Et cette grand-mère ! Tellement belle qu’on la croirait inventée, mais si extraordinaire qu’elle ne peut qu’être vraie. Sarah-Léa, mémé Lisette… Un chef d’œuvre de grand-mère à vous tirer les larmes des yeux, si vous avez été petits, si vous avez eu des grands-parents… Et puis il y a celle qui accompagne… De Paris à Kiki, j’ai repensé à ce poème de Desnos, les Gorges froides… On est bien loin de Mervyn Peake… Encore que…
À la poste d’hier tu télégraphieras
que nous sommes bien morts avec les hirondelles.
Facteur triste facteur un cercueil sous ton bras
va-t’en porter ma lettre aux fleurs à tire d’elle.
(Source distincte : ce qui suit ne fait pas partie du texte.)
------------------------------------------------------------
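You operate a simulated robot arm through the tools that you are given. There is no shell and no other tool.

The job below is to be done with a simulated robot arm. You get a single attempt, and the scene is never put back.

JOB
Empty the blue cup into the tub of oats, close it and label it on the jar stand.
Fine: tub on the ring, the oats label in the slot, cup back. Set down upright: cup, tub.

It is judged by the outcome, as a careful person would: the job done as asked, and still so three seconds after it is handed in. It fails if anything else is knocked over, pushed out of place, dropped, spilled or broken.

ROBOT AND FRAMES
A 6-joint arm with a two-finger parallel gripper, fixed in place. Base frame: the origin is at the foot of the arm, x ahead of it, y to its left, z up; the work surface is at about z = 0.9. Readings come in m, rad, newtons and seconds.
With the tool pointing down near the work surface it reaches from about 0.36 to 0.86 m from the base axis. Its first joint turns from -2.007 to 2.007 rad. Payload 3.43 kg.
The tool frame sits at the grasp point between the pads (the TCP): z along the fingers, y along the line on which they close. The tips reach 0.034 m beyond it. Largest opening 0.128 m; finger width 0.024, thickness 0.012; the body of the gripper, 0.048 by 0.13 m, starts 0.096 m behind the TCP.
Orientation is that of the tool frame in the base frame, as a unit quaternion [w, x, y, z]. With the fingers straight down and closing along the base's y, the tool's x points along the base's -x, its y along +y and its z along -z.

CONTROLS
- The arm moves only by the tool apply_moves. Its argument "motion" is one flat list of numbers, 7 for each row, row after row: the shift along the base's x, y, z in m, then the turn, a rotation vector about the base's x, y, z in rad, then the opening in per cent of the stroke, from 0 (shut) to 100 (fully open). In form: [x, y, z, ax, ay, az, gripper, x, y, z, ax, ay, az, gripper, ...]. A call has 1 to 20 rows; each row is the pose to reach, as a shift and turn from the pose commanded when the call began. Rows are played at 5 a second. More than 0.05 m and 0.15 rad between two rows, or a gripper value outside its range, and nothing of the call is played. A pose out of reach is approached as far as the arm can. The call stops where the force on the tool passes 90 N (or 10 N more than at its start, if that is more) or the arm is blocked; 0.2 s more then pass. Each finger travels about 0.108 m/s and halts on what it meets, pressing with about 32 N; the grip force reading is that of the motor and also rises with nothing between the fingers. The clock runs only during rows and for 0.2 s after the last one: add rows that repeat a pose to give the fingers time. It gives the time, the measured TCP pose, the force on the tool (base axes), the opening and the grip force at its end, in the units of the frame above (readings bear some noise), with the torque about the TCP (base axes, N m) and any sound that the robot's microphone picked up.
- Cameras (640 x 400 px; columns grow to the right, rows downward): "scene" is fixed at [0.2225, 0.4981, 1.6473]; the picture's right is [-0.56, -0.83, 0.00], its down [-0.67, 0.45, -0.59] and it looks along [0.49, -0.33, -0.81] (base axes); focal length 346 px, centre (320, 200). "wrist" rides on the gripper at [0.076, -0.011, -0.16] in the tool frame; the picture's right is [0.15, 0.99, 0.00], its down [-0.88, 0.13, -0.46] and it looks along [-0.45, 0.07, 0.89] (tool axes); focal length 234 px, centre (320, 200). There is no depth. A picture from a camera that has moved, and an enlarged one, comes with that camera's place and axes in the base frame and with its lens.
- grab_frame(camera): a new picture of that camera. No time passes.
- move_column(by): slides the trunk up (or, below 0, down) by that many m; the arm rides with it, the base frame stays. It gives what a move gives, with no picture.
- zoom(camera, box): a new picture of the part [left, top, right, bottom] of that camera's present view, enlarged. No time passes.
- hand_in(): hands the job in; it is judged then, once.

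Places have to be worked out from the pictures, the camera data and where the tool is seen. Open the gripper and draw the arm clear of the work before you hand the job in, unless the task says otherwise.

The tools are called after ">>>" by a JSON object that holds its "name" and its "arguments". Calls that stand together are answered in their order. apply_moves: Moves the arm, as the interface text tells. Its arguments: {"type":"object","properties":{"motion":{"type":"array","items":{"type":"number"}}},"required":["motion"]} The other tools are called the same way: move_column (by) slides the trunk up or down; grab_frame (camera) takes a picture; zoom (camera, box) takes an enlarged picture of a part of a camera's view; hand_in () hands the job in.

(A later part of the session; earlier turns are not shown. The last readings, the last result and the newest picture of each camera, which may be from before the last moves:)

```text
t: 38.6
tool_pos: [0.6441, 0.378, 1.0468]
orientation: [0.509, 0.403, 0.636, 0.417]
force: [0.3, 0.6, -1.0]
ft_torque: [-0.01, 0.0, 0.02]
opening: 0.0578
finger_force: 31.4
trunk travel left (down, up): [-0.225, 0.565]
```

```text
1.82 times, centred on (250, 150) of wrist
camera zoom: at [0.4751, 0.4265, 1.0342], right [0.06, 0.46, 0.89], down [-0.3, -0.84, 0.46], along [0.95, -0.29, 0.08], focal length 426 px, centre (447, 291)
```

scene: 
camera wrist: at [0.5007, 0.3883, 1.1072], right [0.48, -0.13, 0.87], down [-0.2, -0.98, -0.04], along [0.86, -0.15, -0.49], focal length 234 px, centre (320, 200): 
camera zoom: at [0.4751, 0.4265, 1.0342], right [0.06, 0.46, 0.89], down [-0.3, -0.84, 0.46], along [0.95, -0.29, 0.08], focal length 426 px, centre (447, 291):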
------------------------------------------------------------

La boussole est en os mon cœur tu t’y fieras.
Quelque tibia marque le pôle et les marelles
pour amputés ont un sinistre aspect d’opéras.
Que pour mon épitaphe un dieu taille ses grêles !
C’est ce soir que je meurs, ma chère Tombe-Issoire,
Ton regard le plus beau ne fut qu’un accessoire
de la machinerie étrange du bonjour.
Adieu ! Je vous aimai sans scrupule et sans ruse,
ma Folie-Méricourt, ma silencieuse intruse.
Boussole à flèche torse annonce le retour.
La moussaillonne que je suis remercie infiniment Albert Lemant pour sa patience et sa gentillesse envers mon béotisme exaspérant, pour les photos de Sark et les gravures extraites de Gormone. Ce fut un honneur !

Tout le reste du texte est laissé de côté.